What you should do
Print exactly those lines that run from the beginning of the data to the line bearing "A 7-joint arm", inclusive.

Data extract
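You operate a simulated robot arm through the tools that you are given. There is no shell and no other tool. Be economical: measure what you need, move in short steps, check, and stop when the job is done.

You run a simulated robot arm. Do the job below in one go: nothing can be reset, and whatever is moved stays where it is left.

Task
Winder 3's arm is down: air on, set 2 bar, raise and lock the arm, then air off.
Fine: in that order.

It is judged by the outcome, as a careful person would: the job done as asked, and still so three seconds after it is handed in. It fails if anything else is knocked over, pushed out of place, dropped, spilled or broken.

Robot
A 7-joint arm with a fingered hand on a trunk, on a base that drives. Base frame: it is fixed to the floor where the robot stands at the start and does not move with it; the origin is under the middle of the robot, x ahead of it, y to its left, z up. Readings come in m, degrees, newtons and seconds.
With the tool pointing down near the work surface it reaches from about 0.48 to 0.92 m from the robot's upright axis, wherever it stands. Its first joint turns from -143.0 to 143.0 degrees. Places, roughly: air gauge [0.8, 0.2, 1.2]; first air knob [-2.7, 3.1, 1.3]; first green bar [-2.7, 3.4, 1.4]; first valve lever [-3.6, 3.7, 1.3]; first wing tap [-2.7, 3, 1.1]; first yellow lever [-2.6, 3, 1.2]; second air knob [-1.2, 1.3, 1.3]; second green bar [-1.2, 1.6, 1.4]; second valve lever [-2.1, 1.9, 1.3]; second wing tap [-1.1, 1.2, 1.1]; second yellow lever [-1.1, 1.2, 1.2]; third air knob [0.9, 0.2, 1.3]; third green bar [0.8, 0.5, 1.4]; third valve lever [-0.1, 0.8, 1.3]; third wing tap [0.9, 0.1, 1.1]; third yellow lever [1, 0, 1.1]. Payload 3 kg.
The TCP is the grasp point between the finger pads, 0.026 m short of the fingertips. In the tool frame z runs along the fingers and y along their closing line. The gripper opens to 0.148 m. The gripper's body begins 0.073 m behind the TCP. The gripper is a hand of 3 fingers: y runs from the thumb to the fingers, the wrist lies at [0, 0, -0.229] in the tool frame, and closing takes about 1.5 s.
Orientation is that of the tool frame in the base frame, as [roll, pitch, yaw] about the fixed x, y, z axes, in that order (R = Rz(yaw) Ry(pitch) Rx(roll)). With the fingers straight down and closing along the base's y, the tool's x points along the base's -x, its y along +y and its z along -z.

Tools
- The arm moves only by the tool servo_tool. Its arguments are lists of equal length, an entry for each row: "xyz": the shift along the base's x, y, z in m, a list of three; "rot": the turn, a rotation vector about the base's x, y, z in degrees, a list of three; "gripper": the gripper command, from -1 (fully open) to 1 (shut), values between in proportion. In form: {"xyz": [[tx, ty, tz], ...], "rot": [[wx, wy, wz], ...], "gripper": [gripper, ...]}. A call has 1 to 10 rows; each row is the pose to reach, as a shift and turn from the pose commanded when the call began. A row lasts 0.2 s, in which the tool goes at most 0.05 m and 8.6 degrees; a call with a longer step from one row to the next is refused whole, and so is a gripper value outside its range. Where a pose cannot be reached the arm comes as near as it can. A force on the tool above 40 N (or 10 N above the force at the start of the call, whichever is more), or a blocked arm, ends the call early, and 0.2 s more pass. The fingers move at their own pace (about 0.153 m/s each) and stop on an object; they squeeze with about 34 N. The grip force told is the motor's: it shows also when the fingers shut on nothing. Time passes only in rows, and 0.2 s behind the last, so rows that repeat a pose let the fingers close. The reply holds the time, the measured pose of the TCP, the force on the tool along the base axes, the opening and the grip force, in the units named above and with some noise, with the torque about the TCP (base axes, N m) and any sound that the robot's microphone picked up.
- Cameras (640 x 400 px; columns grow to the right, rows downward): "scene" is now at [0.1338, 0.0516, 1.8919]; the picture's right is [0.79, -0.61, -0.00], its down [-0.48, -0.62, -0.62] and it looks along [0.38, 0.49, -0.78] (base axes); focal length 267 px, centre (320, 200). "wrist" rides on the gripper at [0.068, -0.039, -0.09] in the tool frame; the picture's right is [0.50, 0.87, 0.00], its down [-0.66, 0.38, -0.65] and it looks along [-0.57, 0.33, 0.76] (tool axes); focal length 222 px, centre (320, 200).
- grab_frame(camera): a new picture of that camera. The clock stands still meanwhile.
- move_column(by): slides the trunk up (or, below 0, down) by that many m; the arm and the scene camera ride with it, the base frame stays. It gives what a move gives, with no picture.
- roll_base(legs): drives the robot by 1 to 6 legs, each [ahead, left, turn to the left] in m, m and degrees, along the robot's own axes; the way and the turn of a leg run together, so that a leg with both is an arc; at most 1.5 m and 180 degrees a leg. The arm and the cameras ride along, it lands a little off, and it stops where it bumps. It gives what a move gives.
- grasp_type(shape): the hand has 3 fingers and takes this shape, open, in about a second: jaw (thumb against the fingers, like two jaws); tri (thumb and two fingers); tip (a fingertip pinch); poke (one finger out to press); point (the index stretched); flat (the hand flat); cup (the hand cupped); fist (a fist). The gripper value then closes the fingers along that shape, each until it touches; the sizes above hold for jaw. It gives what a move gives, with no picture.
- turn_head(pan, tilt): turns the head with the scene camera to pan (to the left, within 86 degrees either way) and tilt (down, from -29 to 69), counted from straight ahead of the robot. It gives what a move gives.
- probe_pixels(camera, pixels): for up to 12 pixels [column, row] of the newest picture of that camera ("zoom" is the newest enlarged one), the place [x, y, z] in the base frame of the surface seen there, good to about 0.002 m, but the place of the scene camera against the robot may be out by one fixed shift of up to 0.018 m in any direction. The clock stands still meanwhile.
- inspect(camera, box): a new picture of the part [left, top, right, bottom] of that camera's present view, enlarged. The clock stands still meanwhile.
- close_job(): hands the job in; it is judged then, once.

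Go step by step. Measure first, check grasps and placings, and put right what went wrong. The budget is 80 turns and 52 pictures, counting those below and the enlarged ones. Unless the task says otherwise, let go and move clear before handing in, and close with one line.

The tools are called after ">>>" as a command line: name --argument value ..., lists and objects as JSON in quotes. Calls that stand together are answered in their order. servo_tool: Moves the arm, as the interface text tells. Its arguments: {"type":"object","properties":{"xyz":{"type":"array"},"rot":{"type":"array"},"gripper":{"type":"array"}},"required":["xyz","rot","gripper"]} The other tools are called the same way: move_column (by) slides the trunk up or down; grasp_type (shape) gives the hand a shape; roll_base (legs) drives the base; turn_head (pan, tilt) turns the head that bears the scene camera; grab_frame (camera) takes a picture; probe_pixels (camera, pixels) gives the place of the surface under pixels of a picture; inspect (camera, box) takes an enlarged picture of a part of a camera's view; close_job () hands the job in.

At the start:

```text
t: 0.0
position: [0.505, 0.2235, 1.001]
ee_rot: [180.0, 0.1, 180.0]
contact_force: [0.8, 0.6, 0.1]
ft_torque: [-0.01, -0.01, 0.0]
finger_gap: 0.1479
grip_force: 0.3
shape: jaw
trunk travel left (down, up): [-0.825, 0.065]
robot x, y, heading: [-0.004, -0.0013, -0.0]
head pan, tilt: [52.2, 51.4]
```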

Problem solution
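You operate a simulated robot arm through the tools that you are given. There is no shell and no other tool. Be economical: measure what you need, move in short steps, check, and stop when the job is done.

You run a simulated robot arm. Do the job below in one go: nothing can be reset, and whatever is moved stays where it is left.

Task
Winder 3's arm is down: air on, set 2 bar, raise and lock the arm, then air off.
Fine: in that order.

It is judged by the outcome, as a careful person would: the job done as asked, and still so three seconds after it is handed in. It fails if anything else is knocked over, pushed out of place, dropped, spilled or broken.

Robot
A 7-joint arm with a fingered hand on a trunk, on a base that drives. Base frame: it is fixed to the floor where the robot stands at the start and does not move with it; the origin is under the middle of the robot, x ahead of it, y to its left, z up. Readings come in m, degrees, newtons and seconds.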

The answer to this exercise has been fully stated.